■ Aim of the exercise
Could you give the article again in full?

■ Article

-- -- --

Planet of the Persnickety Apes by pds209
For reasons that anthropologists have not yet fully uncovered, Homo sapiens evolved a pronounced aesthetic sensibility (Schellekens and Goldie, 2011): not only has Homo sapiens developed more sophisticated tools and weapons than any other species, Homo sapiens has also cultivated the most elaborate artistic sensibilities (Diamond, 1992, 2012). Mere survival has never been enough for Homo sapiens, humans have also hungered for aesthetic satisfaction: beauty, self expression, art, imaginative invention, "Progress," etc. Other species are perfectly content with the mundane and mediocre. Cows and horses do not complain about eating grass, nor do they seek ways to dress up their salads in order to make them as pleasing to the eye as they are to the palate.
Discontent with the status quo is a uniquely human phenomenon. Among all living species, chimpanzees share the highest percent of genes in common with humans ( Gibbons, 2012). While chimpanzees have exhibited an impressive capacity for tool use (Lonsdorf, et al., 2010), chimps remain content to limit their tool usage to a clever manipulation of found objects. One of the most important distinctions between chimps and humans is that humans have never been content with anything . Rather, Homo sapiens has always been intent upon improving everything, e.g., more and tastier food, more comfortable housing, better fitting clothing, increased quality and quantity of information, improved transportation, etc. In short, unlike any other creature, Homo sapiens is unwilling to accept the world as it is. Instead, humans are imbued with an insatiable passion to make the world and themselves better . That's what it means to be an agent.

-- -- --

■ Data section
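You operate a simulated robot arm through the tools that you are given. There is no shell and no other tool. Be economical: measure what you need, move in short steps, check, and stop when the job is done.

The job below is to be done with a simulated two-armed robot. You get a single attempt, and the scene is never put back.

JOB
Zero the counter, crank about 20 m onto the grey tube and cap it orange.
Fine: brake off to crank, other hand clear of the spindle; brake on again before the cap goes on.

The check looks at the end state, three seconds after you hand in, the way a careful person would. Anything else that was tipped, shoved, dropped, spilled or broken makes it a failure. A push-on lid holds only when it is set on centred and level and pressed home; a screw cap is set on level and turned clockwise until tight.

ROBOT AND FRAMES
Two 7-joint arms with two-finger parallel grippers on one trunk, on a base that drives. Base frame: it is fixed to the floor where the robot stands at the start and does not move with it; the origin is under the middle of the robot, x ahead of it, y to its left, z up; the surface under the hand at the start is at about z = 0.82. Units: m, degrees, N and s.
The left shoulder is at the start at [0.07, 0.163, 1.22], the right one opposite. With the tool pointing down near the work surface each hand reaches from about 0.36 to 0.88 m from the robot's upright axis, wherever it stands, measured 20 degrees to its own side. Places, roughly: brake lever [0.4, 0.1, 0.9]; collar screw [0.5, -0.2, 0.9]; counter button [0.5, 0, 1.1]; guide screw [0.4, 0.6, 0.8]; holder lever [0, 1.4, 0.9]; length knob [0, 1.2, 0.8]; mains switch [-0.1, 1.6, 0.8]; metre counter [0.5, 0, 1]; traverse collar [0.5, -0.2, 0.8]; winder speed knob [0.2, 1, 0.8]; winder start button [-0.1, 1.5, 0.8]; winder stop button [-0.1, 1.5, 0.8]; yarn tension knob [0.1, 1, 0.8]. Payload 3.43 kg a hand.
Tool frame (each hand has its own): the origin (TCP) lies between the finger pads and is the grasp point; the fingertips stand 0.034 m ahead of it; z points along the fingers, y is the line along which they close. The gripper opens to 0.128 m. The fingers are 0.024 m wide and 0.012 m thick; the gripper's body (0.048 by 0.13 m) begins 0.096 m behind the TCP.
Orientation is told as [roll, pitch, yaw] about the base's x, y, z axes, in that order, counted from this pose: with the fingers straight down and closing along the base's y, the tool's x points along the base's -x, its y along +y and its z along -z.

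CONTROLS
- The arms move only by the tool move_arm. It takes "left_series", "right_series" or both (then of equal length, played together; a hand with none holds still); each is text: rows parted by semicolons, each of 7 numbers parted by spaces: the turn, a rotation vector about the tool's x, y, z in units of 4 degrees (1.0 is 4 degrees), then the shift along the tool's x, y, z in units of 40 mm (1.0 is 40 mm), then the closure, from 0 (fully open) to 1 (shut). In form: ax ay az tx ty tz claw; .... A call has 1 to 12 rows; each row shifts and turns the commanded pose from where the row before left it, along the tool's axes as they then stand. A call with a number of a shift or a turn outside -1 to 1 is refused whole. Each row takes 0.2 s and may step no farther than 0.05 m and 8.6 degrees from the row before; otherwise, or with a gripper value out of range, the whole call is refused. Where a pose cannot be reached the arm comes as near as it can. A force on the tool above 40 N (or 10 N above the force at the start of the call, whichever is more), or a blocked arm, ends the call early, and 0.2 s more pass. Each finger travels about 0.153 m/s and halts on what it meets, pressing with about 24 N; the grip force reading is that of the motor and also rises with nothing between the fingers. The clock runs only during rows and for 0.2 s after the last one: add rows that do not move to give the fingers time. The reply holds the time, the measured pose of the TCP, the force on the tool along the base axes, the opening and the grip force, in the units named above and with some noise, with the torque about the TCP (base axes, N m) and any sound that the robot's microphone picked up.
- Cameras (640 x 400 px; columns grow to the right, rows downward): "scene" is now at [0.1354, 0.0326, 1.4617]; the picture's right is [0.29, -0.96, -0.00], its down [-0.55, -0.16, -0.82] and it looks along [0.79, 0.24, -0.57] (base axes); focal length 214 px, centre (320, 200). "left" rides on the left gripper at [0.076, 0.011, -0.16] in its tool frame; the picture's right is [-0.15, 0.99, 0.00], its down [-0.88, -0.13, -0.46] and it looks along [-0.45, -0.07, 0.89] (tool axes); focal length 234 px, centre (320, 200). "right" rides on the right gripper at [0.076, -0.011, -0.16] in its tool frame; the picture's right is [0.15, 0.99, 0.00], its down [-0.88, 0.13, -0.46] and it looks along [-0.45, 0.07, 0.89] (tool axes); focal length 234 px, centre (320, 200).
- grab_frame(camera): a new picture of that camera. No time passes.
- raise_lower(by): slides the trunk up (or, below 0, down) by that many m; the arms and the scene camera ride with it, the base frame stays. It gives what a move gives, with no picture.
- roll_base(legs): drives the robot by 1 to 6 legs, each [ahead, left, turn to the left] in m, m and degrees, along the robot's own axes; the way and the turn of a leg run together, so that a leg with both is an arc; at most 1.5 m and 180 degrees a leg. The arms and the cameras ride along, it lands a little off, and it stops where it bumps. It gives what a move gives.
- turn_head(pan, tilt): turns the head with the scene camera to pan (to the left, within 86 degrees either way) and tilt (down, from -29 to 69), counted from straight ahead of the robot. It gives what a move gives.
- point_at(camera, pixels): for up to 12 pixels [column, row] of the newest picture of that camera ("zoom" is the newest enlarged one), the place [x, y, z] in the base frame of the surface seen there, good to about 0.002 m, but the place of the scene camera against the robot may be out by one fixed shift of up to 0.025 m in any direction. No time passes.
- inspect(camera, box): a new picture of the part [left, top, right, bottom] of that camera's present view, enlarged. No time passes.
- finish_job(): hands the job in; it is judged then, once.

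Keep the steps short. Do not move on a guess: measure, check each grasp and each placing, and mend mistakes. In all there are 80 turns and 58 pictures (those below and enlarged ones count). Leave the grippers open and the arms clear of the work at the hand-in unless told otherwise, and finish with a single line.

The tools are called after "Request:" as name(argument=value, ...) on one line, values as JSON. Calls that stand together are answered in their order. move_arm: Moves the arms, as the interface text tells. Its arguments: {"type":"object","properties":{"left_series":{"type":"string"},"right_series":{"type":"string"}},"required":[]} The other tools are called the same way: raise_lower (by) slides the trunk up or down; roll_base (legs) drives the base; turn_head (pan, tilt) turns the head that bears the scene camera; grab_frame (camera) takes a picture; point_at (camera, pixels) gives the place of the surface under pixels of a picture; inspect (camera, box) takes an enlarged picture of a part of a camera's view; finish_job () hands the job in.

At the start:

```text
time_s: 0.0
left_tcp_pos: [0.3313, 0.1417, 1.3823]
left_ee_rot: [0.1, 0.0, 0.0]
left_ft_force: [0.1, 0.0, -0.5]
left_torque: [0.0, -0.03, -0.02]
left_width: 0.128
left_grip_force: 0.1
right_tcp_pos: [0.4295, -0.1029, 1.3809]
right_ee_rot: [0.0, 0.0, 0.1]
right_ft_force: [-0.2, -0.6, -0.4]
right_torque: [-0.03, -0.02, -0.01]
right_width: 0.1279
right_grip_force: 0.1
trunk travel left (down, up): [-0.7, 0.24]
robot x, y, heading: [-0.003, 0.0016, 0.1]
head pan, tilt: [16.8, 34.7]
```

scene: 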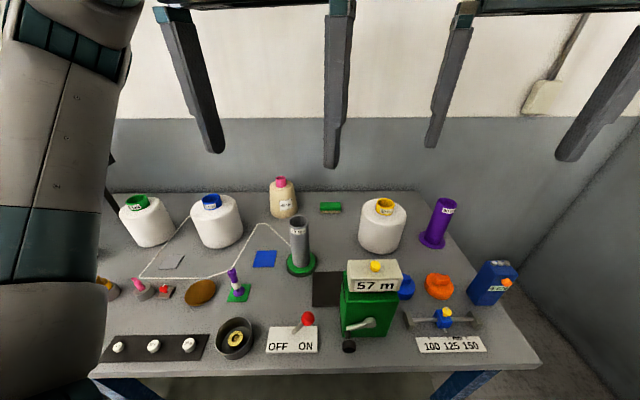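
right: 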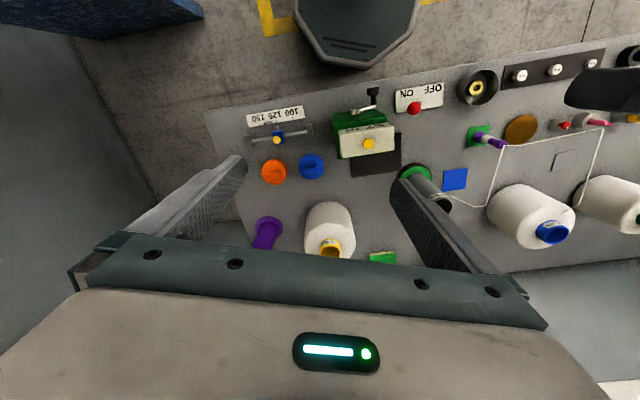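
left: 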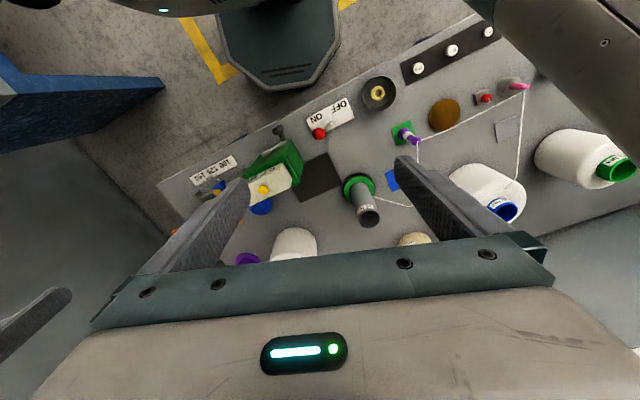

-- -- --

■ Final answer
Planet of the Persnickety Apes by pds209
For reasons that anthropologists have not yet fully uncovered, Homo sapiens evolved a pronounced aesthetic sensibility (Schellekens and Goldie, 2011): not only has Homo sapiens developed more sophisticated tools and weapons than any other species, Homo sapiens has also cultivated the most elaborate artistic sensibilities (Diamond, 1992, 2012). Mere survival has never been enough for Homo sapiens, humans have also hungered for aesthetic satisfaction: beauty, self expression, art, imaginative invention, "Progress," etc. Other species are perfectly content with the mundane and mediocre. Cows and horses do not complain about eating grass, nor do they seek ways to dress up their salads in order to make them as pleasing to the eye as they are to the palate.
Discontent with the status quo is a uniquely human phenomenon. Among all living species, chimpanzees share the highest percent of genes in common with humans ( Gibbons, 2012). While chimpanzees have exhibited an impressive capacity for tool use (Lonsdorf, et al., 2010), chimps remain content to limit their tool usage to a clever manipulation of found objects. One of the most important distinctions between chimps and humans is that humans have never been content with anything . Rather, Homo sapiens has always been intent upon improving everything, e.g., more and tastier food, more comfortable housing, better fitting clothing, increased quality and quantity of information, improved transportation, etc. In short, unlike any other creature, Homo sapiens is unwilling to accept the world as it is. Instead, humans are imbued with an insatiable passion to make the world and themselves better . That's what it means to be an agent.